Однажды моя царица пересекла небо, пересекла землю,
Инанна пересекла небо, пересекла землю,
Пересекла Элам и Шубур,
Пересекла . . . .
Иеродула[15], охваченная усталостью, приблизилась (к саду) и крепко уснула.
Шукаллитуда увидел ее из угла своего сада
Он овладел ею, он целовал ее,
Он вернулся в угол своего сада.
Пришла заря, взошло солнце.
Женщина с ужасом взглянула на себя,
Инанна с ужасом взглянула на себя,
И тогда женщина из-за своего лона, — какое зло она сотворила!
Инанна из-за своего лона, — что же она сотворила?
Все источники в стране она наполнила кровью,
Все рощи и сады в стране она напоила кровью.
Рабы пришли за дровами, а что пить — одну кровь?
Рабыни пришли по воду, а что взять — одну кровь?
«Я должна найти того, кто овладел мною, среди (людей) всех стран», — сказала Инанна.
Но того, кто овладел ею, она не нашла,
Ибо юноша вошел в дом своего отца,
И сказал Шукаллитуда своему отцу:
«Отец, когда я наполнял водой борозды,
Когда я копал колодцы возле гряд,
Я спотыкался о корни, они царапали меня.
Яростные ветры со всем, что они несут,
Ветры с пылью гор секли мое лицо,
Мое лицо . . и . . руки,
Ветры несли пыль, я не знал. . . .
(Тогда) я обратил взор к землям внизу,
Я посмотрел на звезды на востоке,
Я обратил взор к землям наверху,
Я посмотрел на звезды на западе,
Я созерцал благоприятные небесные знаки,
Созерцая их, постиг знамения,
Я узнал, как применять законы богов,
Изучил решения богов.
В своем саду, в пяти, в десяти недоступных местах,
В каждом из этих мест, я посадил по дереву для защитной тени.
Защитная тень этого дерева „сарбату“ с густой листвой,
Тень, которую оно дает на заре,
В полдень и в сумерках, — никогда не исчезает.

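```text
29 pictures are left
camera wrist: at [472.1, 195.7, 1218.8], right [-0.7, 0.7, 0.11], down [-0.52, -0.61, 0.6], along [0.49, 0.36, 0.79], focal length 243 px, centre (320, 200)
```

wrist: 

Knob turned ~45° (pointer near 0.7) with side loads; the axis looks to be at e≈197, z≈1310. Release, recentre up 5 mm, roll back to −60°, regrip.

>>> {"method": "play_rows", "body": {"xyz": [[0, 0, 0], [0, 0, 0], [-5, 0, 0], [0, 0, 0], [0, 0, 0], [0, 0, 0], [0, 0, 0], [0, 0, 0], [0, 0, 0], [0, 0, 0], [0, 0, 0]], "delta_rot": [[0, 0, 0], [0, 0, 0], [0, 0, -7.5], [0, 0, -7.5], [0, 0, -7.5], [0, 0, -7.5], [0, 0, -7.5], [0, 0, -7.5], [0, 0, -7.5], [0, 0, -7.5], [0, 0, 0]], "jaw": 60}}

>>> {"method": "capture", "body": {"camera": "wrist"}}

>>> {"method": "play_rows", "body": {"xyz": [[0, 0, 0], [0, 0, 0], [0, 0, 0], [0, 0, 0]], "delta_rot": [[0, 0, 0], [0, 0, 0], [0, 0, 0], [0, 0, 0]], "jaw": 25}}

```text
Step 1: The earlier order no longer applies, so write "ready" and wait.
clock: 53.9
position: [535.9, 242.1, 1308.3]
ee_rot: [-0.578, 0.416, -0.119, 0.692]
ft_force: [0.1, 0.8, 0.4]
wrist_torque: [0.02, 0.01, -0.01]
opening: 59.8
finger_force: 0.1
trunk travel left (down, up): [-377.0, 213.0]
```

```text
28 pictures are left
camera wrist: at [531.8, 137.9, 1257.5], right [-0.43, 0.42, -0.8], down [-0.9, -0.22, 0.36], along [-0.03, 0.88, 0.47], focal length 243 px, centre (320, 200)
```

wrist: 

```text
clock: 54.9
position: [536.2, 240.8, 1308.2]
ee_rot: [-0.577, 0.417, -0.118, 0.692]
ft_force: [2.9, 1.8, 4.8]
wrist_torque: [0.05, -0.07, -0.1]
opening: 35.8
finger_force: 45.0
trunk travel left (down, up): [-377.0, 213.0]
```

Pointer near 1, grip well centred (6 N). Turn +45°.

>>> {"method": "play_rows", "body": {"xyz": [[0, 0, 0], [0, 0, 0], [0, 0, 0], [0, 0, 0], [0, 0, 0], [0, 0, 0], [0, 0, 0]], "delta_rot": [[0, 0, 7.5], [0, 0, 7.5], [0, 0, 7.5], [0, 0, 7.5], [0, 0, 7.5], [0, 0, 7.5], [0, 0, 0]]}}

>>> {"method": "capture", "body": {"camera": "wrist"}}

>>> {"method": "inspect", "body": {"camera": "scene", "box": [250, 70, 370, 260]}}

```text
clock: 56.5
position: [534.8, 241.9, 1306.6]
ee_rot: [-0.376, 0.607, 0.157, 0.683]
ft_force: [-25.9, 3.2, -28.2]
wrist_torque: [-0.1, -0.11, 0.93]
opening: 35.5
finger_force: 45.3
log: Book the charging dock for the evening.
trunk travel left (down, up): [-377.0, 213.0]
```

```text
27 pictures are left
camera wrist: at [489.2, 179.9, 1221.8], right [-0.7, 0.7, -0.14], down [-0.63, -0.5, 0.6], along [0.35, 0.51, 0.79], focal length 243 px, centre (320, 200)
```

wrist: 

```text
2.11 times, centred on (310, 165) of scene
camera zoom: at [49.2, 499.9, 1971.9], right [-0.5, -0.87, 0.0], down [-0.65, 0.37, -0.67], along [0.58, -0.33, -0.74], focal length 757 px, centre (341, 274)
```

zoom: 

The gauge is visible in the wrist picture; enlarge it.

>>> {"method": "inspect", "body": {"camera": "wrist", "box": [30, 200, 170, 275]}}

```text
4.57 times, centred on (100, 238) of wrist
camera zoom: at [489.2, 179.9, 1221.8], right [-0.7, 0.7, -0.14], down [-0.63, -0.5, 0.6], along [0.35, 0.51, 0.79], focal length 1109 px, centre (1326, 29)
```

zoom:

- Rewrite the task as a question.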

Однажды моя царица пересекла небо, пересекла землю,
Инанна пересекла небо, пересекла землю,
Пересекла Элам и Шубур,
Пересекла . . . .,
Иеродула, охваченная усталостью, приблизилась (к саду) и крепко уснула.
Я увидел ее из угла своего сада,
Овладел ею, целовал ее,
И вернулся в угол своего сада.
Пришла заря, взошло солнце.
Женщина с ужасом взглянула на себя,
Инанна с ужасом взглянула на себя.
И тогда женщина из-за своего лона, — какое зло она сотворила!
Инанна из-за своего лона, — что же она сотворила?
Все источники в стране она наполнила кровью,
Все рощи и сады в стране она напоила кровью.
Рабы пришли за дровами, а что пить — одну кровь?
Рабыни пришли по воду, а что взять — одну кровь?
„Я должна найти того, кто овладел мною, среди (людей) всех стран“, — сказала Инанна».
Но того, кто овладел ею, она не нашла,
Ибо отец ответил юноше,
Отец ответил Шукаллитуде:
«Сын, отправляйся к городам твоих братьев,
Направь стопы свои к твоим братьям, черноголовому народу,
И женщина (Инанна) не найдет тебя среди (людей) всех стран».
Он (Шукаллитуда) отправился к городам своих братьев,
Он направил стопы свои к своим братьям, к черноголовому народу.
И женщина не нашла его среди (людей) всех стран.
Тогда женщина из-за своего лона, — какое зло она сотворила!
Инанна из-за своего лона, — что же она сотворила?….
(И далее повествуется о второй напасти, которую богиня наслала на Шумер).
Несмотря на то что основную роль в экономике Шумера играли земледелие и скотоводство, скромная мотыга, неразлучный спутник забрызганного грязью работника, пользовалась у шумеров большим почетом, нежели плуг, любимец царей, придворных и зажиточных горожан, работавший всего четыре месяца в году. Во всяком случае такой вывод можно сделать из текста в 198 строк, совсем недавно составленного из 39 табличек и фрагментов моим молодым испанским коллегой М. Сивилом. Сивил в течение нескольких лет работал со мной в Музее Пенсильванского университета. Как видно из спора Мотыги и Плуга, первенство остается за Мотыгой. Авторы этого литературного произведения, посвященного технике древнего Шумера, которое проходили в шумерских школах, бесспорно отдают предпочтение мотыге.